Don’t You Wish You Could Copyright a Plant Variety?
You’re a plant breeder. You have developed a new variety that you want to propagate and sell. You would really like to put it out there so that all your hard work could pay off and so that everyone could enjoy how great your variety is. Of course, you don’t want to sell one plant and then have the buyer of that one plant become your competition by using it to make and sell numerous clones. You want to be the only one who can sell clones, or you want people who sell clones to have to do so with a license and pay you royalties. Seems fair, right?
Copyright owners do something similar all the time — authors and artists create things like books and movies and songs. Then, if people use what the authors and artists created by making copies of their books or playing their songs, (1) they can only do so with permission, and (2) they must pay a fee for doing so. Copyrights protect against unauthorized copying of an original work and assure that the originator of the work can derive some benefit from his or her creation.
Something that most people (even most patent attorneys) do not know is that plant patents are very much like copyrights for plant varieties. Plant patents only cover exact genetic copies (asexual clones) of the patented variety. They do not protect sexual progeny (plants grown from seeds) or plants that are merely similar to the patented variety. So, in that way, a plant patent is essentially a copyright on a plant variety.

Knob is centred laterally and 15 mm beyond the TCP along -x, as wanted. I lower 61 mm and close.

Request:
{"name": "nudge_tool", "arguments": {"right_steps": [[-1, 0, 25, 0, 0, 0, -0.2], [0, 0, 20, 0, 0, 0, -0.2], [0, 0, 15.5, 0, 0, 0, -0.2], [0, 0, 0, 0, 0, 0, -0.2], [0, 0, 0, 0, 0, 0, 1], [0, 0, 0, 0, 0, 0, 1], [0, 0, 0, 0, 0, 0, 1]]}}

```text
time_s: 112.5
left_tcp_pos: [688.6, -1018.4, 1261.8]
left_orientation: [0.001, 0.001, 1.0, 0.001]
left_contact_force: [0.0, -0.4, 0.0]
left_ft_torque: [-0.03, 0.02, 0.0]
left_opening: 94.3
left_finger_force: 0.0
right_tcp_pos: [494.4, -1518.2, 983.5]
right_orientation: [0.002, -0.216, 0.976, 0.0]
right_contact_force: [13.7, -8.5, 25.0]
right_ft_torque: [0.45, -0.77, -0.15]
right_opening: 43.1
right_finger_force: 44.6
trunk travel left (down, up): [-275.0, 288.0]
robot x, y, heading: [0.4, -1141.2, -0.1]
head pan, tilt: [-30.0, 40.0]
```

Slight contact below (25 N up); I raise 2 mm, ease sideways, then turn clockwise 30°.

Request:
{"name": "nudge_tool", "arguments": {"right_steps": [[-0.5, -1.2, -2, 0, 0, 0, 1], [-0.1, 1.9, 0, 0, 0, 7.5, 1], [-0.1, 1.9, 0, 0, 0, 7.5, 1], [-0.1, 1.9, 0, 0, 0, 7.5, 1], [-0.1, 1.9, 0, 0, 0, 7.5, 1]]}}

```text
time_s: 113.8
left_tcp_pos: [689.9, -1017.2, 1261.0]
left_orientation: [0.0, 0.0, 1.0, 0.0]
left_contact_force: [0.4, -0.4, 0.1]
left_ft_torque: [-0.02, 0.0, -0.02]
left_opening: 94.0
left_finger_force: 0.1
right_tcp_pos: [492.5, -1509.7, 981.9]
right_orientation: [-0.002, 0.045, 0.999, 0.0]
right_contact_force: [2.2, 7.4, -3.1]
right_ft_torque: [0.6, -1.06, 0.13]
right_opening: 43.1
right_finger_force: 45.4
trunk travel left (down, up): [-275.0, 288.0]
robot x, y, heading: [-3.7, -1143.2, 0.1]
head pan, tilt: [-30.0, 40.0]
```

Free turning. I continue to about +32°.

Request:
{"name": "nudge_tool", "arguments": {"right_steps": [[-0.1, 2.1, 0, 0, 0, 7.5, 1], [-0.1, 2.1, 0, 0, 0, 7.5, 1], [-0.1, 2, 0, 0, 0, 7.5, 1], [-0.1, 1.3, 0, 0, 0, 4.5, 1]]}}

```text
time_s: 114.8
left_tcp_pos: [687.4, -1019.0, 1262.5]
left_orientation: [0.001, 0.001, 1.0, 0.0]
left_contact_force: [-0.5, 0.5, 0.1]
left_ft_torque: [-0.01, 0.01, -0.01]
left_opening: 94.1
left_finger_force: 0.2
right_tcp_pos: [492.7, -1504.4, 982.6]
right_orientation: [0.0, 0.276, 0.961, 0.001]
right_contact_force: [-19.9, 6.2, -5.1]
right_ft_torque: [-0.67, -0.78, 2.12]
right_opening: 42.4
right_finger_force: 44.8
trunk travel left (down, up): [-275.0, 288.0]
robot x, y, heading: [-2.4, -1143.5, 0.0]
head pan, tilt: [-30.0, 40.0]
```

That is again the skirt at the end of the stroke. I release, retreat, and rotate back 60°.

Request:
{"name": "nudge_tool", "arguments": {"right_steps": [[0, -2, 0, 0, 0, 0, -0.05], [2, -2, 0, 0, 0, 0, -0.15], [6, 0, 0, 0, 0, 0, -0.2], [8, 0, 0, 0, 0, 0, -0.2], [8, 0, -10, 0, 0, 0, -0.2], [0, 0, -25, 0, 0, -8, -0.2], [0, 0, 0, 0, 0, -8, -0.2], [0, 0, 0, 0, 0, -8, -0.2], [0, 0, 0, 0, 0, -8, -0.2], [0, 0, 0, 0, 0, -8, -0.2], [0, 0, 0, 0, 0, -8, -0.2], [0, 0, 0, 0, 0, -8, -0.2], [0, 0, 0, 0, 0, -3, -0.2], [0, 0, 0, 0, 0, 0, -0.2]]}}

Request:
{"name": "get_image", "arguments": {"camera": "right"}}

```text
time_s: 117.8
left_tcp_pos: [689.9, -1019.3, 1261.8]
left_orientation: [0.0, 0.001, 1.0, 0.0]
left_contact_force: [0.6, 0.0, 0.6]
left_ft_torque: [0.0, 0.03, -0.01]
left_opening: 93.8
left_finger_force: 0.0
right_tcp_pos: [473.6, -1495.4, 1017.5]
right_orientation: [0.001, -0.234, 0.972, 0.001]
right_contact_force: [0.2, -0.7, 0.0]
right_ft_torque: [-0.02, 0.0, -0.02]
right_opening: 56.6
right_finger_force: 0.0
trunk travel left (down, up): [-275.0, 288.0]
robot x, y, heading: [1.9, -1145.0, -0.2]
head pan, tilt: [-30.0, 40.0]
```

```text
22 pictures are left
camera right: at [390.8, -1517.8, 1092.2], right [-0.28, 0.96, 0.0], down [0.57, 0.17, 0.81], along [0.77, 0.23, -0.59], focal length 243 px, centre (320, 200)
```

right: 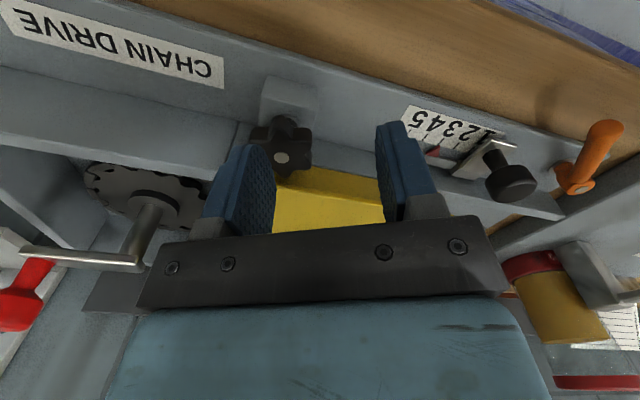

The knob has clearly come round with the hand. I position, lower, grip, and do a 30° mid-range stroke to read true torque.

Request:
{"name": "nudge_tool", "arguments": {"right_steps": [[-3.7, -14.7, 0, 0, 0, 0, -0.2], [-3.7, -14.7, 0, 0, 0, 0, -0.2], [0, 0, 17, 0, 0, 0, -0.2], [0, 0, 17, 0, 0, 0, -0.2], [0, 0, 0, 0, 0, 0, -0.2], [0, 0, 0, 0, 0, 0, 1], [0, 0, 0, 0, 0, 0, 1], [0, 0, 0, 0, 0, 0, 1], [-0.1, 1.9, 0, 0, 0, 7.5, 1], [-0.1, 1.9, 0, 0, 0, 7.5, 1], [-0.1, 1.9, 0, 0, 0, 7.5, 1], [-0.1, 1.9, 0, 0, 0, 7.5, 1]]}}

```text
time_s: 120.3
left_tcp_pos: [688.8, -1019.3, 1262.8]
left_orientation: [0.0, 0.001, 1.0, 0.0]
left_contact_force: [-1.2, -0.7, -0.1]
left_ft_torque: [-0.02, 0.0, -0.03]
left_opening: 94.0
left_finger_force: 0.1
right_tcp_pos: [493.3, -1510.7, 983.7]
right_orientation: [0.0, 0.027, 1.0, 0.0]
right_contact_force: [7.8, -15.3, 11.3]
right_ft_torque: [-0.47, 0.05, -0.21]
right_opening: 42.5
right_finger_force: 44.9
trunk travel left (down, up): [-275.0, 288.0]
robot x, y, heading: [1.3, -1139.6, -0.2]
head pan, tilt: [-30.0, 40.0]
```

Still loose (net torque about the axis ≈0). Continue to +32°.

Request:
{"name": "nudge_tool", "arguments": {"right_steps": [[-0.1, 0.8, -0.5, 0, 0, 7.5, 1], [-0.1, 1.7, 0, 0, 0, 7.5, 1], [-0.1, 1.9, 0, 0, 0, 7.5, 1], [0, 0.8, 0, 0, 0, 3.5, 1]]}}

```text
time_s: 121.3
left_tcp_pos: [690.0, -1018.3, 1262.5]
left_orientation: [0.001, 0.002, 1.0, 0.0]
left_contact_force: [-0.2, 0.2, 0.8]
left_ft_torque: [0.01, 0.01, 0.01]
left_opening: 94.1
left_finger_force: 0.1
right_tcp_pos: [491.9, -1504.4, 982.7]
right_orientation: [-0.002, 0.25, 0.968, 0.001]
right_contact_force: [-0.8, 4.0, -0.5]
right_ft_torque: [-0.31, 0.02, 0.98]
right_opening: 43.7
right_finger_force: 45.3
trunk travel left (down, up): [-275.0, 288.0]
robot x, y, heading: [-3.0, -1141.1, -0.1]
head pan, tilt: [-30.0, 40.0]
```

When people think of a patent, they are likely thinking of things like Thomas Edison’s light bulb, or patented medicines, or machines. Those kinds of patents are “utility patents,” and they typically protect inventions that are expressed as ideas and embodied as things with a function.
In contrast, a “plant patent” protects a unique, original genetic combination that started as a single plant. The plant patent also covers all individual plants with the same genetics — asexual copies of that original plant.
So, to review:
- A utility patent relates to an inventive idea and can cover anything with certain similarities to that idea, depending upon how it is claimed.
- A copyright protects against actual copying of an original work.
- A plant patent protects against actual copying of an original genetic combination.
Hmmmm… maybe you CAN (almost) copyright a plant. Get a plant patent.
FYI, plant patents are much less complicated, much less expensive, and issue much more quickly than typical utility patents. So, if you’re a plant breeder, do not be intimidated by the term “patent.” Think of it as something like a copyright.*
*Because I’m a lawyer, I have to point out that a plant patent lasts for 20 years from the filing date, while the term of a copyright is much longer; and that copyrights exist automatically upon creation of an original work, while plant patents must be applied for and granted before the rights exist. So there are some important differences. This article is not intended to say they are the same but, instead, is intended to point out the usually unappreciated similarity between the two forms of intellectual-property protection.